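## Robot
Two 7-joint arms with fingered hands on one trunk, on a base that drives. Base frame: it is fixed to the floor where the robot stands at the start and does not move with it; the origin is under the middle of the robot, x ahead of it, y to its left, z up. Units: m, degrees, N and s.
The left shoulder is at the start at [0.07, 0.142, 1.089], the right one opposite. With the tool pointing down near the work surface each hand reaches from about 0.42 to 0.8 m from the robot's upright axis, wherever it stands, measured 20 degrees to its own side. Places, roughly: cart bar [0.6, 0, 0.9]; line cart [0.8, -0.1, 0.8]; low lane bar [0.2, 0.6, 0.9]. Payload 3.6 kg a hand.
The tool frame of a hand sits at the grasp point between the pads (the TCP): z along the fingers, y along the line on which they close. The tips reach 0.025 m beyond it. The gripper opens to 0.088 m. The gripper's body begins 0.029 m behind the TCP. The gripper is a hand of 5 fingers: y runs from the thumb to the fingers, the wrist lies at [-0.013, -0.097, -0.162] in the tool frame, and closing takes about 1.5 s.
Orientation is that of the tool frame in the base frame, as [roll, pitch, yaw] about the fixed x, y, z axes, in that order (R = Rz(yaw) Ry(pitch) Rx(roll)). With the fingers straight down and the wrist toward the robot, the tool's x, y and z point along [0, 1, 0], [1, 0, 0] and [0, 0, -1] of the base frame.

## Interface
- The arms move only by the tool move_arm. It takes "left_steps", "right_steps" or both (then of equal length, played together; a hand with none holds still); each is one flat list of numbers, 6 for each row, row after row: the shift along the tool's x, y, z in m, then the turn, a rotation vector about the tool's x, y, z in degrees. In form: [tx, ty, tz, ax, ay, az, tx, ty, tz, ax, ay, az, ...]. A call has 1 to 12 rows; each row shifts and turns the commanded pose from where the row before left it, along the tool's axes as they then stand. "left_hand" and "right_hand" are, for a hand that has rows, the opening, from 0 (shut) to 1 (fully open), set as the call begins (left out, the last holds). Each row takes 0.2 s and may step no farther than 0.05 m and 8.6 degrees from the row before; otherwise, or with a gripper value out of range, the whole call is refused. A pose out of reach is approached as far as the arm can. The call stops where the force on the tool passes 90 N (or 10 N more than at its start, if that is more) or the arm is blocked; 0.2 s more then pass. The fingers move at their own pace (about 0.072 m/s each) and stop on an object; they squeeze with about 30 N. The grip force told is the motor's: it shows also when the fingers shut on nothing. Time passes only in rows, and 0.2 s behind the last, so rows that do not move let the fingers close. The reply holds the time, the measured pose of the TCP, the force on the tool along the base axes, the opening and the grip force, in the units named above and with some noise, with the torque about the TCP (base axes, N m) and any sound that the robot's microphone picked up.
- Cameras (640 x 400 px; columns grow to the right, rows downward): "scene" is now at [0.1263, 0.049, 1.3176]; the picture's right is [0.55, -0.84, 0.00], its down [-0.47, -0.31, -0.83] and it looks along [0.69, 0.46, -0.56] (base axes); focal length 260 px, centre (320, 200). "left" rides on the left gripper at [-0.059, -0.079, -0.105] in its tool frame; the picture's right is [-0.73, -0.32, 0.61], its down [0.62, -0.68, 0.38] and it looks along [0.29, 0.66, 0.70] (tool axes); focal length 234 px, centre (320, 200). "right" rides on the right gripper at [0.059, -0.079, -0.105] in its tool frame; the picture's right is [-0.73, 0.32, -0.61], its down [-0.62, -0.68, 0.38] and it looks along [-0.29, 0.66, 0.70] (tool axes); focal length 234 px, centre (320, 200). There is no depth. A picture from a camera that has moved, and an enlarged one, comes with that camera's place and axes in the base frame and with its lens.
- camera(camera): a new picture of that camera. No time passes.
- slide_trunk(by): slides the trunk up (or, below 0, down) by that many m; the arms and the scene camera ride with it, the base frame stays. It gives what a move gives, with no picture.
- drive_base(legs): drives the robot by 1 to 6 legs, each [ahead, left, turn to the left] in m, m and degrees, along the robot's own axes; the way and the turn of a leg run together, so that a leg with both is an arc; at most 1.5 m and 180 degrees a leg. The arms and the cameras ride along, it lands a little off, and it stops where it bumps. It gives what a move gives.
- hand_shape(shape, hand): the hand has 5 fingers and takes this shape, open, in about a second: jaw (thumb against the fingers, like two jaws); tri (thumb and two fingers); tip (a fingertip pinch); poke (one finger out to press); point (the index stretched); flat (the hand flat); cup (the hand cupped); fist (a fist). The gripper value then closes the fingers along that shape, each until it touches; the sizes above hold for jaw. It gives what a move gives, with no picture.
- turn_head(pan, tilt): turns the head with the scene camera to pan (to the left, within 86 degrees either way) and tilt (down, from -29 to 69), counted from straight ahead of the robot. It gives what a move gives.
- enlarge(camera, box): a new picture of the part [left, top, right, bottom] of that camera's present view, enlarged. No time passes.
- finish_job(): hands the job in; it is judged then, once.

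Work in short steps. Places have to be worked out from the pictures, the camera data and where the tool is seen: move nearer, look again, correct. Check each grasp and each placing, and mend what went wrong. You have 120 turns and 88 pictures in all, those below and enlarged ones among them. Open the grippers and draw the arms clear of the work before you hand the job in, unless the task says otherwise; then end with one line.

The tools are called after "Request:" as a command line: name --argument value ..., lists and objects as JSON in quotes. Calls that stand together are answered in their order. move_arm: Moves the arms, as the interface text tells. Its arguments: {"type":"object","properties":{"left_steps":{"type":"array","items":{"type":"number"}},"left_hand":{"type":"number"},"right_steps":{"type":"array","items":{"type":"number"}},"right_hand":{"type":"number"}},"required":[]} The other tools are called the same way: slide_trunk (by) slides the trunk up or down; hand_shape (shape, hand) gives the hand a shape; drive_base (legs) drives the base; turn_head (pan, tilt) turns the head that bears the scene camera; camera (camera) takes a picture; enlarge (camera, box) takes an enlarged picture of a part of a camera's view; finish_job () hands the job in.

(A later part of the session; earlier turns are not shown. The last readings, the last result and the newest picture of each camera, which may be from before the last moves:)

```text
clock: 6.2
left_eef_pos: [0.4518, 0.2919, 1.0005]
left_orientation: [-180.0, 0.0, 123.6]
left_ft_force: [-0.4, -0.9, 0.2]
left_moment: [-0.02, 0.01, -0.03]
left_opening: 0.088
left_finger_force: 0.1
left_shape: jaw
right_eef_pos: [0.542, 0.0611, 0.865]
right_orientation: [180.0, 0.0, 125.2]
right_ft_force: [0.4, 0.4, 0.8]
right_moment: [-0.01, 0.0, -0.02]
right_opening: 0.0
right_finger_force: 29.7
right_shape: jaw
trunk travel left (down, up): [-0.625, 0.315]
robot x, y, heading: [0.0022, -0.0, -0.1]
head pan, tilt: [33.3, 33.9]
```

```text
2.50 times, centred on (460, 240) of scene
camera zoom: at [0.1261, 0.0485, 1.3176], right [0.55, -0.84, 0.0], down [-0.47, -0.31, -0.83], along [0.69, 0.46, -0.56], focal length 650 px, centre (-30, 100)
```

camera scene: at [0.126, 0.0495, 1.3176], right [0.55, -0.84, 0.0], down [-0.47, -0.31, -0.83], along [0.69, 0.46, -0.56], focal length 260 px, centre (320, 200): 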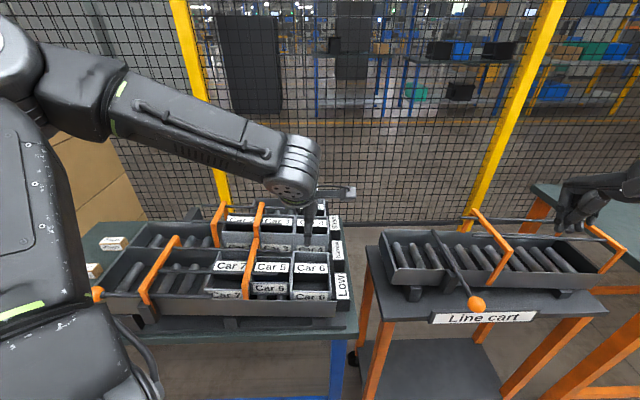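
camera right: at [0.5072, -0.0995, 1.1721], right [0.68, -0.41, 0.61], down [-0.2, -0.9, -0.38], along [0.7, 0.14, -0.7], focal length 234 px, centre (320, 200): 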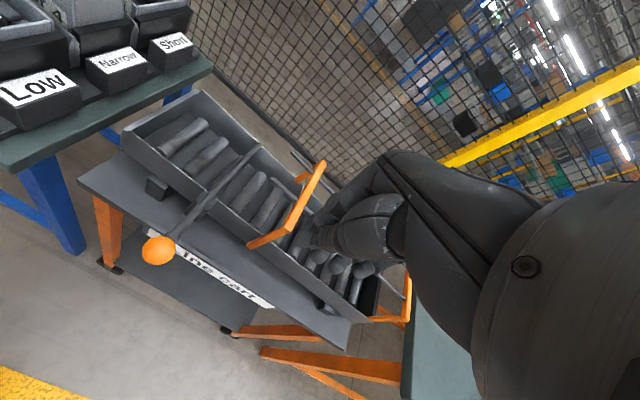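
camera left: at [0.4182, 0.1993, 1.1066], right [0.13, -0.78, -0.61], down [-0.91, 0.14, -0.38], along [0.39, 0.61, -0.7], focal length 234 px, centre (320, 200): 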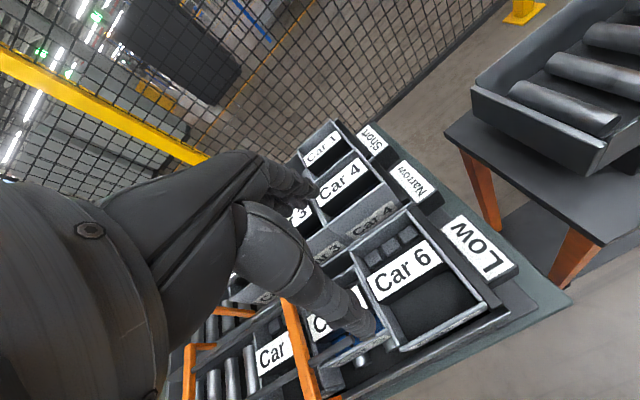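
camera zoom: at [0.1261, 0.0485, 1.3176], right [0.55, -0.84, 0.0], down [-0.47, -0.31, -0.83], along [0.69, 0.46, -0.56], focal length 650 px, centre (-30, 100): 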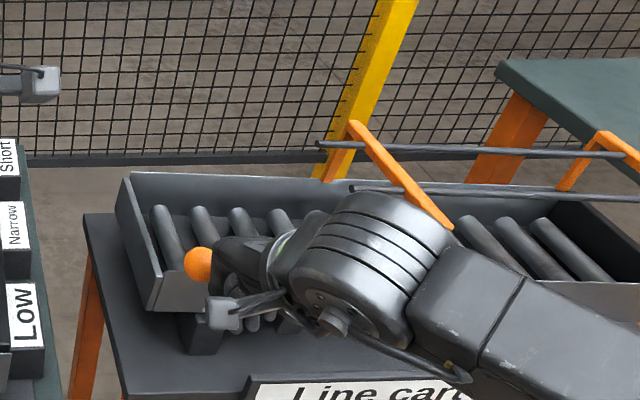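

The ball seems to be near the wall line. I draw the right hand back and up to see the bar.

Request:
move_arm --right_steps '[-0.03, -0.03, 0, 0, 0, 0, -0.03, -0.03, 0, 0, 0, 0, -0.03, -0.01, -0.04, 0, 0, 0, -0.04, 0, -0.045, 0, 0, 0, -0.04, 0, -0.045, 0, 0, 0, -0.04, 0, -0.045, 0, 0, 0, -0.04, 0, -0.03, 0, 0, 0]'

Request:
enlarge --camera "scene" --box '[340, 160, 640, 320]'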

⁂

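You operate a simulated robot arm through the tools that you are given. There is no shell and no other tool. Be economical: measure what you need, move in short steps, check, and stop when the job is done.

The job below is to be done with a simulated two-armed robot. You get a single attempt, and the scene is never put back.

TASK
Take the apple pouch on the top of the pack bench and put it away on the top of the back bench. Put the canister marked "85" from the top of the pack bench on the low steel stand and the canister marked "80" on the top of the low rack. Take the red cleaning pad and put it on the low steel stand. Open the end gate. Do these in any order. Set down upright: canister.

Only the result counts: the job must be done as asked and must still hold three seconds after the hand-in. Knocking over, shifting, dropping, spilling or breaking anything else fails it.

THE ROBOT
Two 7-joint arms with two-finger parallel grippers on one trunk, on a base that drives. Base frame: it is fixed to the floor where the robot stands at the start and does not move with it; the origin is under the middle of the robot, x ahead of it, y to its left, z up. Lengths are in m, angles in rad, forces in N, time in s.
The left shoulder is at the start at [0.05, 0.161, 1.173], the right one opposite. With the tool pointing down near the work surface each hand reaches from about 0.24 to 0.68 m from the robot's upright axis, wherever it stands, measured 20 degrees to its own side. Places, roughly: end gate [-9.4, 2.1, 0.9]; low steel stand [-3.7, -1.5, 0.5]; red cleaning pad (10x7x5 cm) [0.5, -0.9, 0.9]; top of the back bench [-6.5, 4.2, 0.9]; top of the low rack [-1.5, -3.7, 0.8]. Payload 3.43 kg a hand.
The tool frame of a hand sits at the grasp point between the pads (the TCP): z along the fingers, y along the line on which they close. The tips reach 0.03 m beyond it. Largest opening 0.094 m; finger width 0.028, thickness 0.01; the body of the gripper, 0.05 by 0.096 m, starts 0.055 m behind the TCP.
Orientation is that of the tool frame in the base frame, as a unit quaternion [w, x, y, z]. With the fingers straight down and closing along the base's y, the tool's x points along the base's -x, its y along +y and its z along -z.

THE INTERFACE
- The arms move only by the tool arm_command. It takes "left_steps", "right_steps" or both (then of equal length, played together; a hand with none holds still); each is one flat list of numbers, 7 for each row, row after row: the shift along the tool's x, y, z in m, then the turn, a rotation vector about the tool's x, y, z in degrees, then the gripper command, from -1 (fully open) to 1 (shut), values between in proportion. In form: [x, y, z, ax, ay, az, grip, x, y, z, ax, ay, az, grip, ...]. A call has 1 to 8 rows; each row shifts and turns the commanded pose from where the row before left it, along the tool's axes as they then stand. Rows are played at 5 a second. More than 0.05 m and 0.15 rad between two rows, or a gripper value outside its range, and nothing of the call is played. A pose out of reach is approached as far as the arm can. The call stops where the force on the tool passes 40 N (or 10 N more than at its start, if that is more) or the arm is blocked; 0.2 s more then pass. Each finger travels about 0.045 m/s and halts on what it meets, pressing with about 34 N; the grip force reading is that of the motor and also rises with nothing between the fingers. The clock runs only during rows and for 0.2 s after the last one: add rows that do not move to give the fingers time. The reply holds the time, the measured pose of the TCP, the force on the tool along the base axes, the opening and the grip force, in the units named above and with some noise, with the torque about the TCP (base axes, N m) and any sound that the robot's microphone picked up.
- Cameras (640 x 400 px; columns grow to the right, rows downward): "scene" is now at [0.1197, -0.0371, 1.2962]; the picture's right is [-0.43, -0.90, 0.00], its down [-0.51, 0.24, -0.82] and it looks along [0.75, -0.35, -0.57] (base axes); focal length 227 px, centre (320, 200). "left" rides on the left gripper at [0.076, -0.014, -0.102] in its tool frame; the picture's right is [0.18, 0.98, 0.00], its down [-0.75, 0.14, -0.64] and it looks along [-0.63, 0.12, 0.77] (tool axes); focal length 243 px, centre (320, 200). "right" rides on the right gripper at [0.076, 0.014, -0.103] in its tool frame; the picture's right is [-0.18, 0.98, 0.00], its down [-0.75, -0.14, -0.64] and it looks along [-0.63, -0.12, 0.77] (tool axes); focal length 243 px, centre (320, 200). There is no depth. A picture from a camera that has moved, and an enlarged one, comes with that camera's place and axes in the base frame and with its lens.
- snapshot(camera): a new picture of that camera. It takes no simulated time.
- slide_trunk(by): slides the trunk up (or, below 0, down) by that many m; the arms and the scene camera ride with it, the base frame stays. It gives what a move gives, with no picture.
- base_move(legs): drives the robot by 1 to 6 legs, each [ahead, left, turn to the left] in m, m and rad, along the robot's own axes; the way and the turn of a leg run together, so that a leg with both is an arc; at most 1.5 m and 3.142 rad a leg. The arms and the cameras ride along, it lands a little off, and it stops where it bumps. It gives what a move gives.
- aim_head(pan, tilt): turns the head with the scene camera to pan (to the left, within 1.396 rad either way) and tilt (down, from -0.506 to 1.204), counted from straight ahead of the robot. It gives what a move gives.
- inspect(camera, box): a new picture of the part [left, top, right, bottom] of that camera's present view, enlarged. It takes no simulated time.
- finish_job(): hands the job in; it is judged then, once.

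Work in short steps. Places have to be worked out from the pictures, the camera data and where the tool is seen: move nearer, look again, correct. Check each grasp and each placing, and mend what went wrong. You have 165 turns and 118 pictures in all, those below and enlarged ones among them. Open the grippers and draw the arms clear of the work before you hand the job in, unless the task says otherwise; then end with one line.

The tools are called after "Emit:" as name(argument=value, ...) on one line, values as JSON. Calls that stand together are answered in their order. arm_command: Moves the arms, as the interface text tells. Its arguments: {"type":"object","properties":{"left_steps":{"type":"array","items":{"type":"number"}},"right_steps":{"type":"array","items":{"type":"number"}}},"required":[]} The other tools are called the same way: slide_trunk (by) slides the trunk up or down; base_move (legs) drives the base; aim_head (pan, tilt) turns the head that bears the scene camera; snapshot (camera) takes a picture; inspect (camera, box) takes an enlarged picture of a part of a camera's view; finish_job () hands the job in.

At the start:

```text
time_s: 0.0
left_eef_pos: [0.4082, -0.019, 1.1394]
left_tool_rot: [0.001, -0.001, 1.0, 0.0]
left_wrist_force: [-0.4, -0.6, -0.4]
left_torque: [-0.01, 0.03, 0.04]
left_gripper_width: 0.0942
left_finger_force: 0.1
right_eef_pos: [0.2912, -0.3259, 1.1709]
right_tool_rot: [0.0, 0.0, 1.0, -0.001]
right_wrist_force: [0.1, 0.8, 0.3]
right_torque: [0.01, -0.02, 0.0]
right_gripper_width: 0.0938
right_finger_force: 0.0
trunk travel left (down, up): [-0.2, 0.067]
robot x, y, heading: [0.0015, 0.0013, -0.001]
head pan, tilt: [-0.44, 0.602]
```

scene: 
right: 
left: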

⁂

- **TASK BRIEF**
Filter the data for the string "inspect" and copy every line that has it.

- **CORRECT RESULT**
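- inspect(camera, box): a new picture of the part [left, top, right, bottom] of that camera's present view, enlarged. It takes no simulated time.
The tools are called after "Emit:" as name(argument=value, ...) on one line, values as JSON. Calls that stand together are answered in their order. arm_command: Moves the arms, as the interface text tells. Its arguments: {"type":"object","properties":{"left_steps":{"type":"array","items":{"type":"number"}},"right_steps":{"type":"array","items":{"type":"number"}}},"required":[]} The other tools are called the same way: slide_trunk (by) slides the trunk up or down; base_move (legs) drives the base; aim_head (pan, tilt) turns the head that bears the scene camera; snapshot (camera) takes a picture; inspect (camera, box) takes an enlarged picture of a part of a camera's view; finish_job () hands the job in.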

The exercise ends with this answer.